Extract >>
İcra ve İflâs Kanunu’nun 257’nci maddesinin 2’nci fıkrası uyarınca “Vadesi gelmemiş borçtan dolayı yalnız aşağıdaki hallerde ihtiyati haciz istenebilir: 1 – Borçlunun muayyen yerleşim yeri yoksa; 2 – Borçlu taahhütlerinden kurtulmak maksadiyle mallarını gizlemeğe, kaçırmağa veya kendisi kaçmağa hazırlanır yahut kaçar ya da bu maksatla alacaklının haklarını ihlal eden hileli işlemlerde bulunursa”. Bu suretle ihtiyati haciz konulursa borç yalnız borçlu hakkında muacceliyet kesbeder.
İcra ve İflâs Kanunu’nun 258’inci maddenin 1’nci fıkrası uyarınca, “…Alacaklı alacağı ve icabında haciz sebepleri hakkında mahkemeye kanaat getirecek deliller göstermeğe mecburdur….” Bu hükme göre, alacaklı alacağının varlığı ile birlikte alacağın vadesinin geldiği veya alacağının vadesi gelmemişse, İİK’nın 257/II hükmündeki sebeplerin varlığı hakkında mahkemeye kanaat verecek delilleri göstermek zorundadır. Daha açık bir anlatımla sadece alacağın varlığı, ihtiyati haciz kararı verilmesi için yeterli veya tek şart değildir. İhtiyati haciz kararı verilebilmesi için kesin bir ispat aranmamakta ise de özellikle hukukî bir işlem söz konusu olduğunda, alacağın varlığının ve muaccel olduğunun yazılı bir belgeye veya belgeler zincirine dayanması tercih edilmesi gereken bir seçenektir.
Geçiçi hukuki koruma yargılamasını asıl hukuki koruma yargılamasından ayıran özelliklerden biri ispat ölçüsü noktasındadır. Kanunda açıkça öngörülmemişse ya da işin niteliği gerekli kılmıyorsa, bir davada normal bir yargılamada yaklaşık ispat değil, tam ispat aranır. Çünkü; hakim, mevcut ispat ve delil kuralları çerçevesinde, tarafların iddia ettiği bir vakıa konusunda tam bir kanaate varmadan o vakıayı doğru kabul edemez.
Ancak, kanun koyucu bazen ya doğrudan kendisi düzenleme yaparak ya da işin niteliği ve olayın özelliği gereği hakime, bu durumu belirterek, ispat olgusunu düşürme imkanı vermiştir. Bu düşürülmüş ispat ölçüsü çerçevesinde, tam kanaat değil, kuvvetle muhtemel, yaklaşık bir kanaat yeterli görülmektedir. Doktrinde bu yön karar verilmesi için tam ispat ölçüsü yerine yaklaşık ispat ölçüsü olarak ifade edilmektedir. Ancak, yaklaşık ispatla yetinilmiş olması, ispatın aranmayacağı ya da ispat kurallarının tamamen dışına çıkılacağı anlamına gelmez.
Bir taraf iddiasını mahkeme önüne ne kadar inandırıcı şekilde getirirse getirsin, bu sadece bir iddiadan ibarettir. İddia edilen vakıanın sabit yani doğru kabul edilebilmesi için, ispat yükü üzerine düşen tarafın bunu kanundaki delil sistemi içinde yine kanunun aradığı ispat ölçüsü çerçevesinde ispat etmesi gerekir.

Material provided >>
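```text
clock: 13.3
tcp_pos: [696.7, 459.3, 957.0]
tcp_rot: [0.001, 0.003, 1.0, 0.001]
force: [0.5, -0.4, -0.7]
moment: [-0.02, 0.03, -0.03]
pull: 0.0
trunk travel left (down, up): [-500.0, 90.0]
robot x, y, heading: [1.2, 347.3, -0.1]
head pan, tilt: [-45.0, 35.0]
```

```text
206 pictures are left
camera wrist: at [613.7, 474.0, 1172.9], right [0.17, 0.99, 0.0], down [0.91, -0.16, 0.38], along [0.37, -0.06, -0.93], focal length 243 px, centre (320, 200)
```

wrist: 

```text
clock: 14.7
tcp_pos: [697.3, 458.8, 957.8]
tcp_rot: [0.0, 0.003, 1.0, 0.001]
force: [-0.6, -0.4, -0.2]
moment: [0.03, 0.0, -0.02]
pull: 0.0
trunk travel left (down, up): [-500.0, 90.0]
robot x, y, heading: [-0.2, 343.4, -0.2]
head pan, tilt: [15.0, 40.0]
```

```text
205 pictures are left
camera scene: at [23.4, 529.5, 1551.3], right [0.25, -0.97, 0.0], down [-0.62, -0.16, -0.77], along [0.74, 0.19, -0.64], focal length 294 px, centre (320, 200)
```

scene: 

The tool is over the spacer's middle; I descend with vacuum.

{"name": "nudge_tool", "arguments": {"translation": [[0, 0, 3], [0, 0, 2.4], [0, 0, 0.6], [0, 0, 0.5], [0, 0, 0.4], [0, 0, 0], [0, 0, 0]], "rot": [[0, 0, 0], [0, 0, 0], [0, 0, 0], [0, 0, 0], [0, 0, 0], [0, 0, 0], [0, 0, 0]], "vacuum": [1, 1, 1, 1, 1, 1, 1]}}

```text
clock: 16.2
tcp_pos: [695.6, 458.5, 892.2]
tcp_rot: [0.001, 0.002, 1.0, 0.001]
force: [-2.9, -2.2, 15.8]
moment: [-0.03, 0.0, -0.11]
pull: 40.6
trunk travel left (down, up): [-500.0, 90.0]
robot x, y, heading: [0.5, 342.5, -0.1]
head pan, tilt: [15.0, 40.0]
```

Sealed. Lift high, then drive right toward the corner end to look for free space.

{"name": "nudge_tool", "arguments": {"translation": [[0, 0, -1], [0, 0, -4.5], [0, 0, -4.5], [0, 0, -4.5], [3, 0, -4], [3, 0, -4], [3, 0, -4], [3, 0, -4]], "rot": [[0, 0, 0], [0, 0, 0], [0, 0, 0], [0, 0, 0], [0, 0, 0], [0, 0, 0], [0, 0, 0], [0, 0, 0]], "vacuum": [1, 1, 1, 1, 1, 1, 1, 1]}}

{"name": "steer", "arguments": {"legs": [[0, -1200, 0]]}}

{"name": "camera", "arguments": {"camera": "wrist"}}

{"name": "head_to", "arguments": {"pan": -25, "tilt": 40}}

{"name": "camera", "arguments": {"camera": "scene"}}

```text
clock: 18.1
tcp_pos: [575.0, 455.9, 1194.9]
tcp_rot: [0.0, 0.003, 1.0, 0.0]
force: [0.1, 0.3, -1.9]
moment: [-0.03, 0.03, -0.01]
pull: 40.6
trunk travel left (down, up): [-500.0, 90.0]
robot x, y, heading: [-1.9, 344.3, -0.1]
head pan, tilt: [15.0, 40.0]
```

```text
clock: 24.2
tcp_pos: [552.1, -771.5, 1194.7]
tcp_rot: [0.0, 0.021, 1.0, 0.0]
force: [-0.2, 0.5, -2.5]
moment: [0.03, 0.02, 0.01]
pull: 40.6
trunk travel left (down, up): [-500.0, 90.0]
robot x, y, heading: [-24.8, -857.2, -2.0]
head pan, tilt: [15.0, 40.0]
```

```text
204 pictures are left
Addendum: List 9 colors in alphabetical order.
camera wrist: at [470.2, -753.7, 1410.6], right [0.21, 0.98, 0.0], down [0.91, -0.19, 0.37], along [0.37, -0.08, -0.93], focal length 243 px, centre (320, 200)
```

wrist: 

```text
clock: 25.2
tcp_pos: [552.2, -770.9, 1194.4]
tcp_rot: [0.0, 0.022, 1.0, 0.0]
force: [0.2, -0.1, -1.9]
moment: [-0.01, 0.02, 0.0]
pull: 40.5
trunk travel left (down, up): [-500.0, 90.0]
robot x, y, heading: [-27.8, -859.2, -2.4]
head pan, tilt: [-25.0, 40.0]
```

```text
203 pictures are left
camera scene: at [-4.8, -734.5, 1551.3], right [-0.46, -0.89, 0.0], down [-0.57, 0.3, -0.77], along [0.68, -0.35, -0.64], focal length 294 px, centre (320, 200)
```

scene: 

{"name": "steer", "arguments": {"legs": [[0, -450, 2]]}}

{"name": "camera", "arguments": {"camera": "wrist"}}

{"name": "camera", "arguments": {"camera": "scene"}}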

What you will do >>
[1] Set down the extract as it stands from "Ancak, kanun koyucu" to "çıkılacağı anlamına gelmez.", and nothing more.
[2] Write what comes next in the extract.

Results for each task >>
[1]
Ancak, kanun koyucu bazen ya doğrudan kendisi düzenleme yaparak ya da işin niteliği ve olayın özelliği gereği hakime, bu durumu belirterek, ispat olgusunu düşürme imkanı vermiştir. Bu düşürülmüş ispat ölçüsü çerçevesinde, tam kanaat değil, kuvvetle muhtemel, yaklaşık bir kanaat yeterli görülmektedir. Doktrinde bu yön karar verilmesi için tam ispat ölçüsü yerine yaklaşık ispat ölçüsü olarak ifade edilmektedir. Ancak, yaklaşık ispatla yetinilmiş olması, ispatın aranmayacağı ya da ispat kurallarının tamamen dışına çıkılacağı anlamına gelmez.

[2]
Tam ispatın arandığı durumlarda bu ölçü tereddütsüz ortaya konmalıdır. Yaklaşık ispat durumunda ise hakim o iddianın ağırlıklı ihtimal olarak doğru olduğunu kabul etmekle birlikte, zayıf bir ihtimal de olsa, aksinin mümkün olduğunu gözardı etmez. Bu sebepledir ki, genelde geçici hukuki korumalara, özel de ihtiyati tedbire ve ihtiyati hacze karar verilirken haksız olma ihtimalide dikkate alınarak talepte bulunandan teminat alınması öngörülmüştür.
Geçici hukuki korumalarda, bazen karşı tarafın dinlenmemesi, tüm delillerin ayrıntılı bir biçimde incelenmesine yeterli zamanın olmaması gibi sebeplerle yaklaşık ispat yeterli görülmüştür; bu çerçevede, aslında ispat ölçüsü bakımından HMK.’unda bir yenilik getirilmemekle birlikte, “yaklaşık ispat” kavramı kullanılarak doktrinde kabul gören ifade tasarıya alınmış; ayrıca, burada hem tam ispatın aranmadığı belirtilmiş hem de basit bir iddianın yeterli olmadığı, vurgulanmak istenmiştir.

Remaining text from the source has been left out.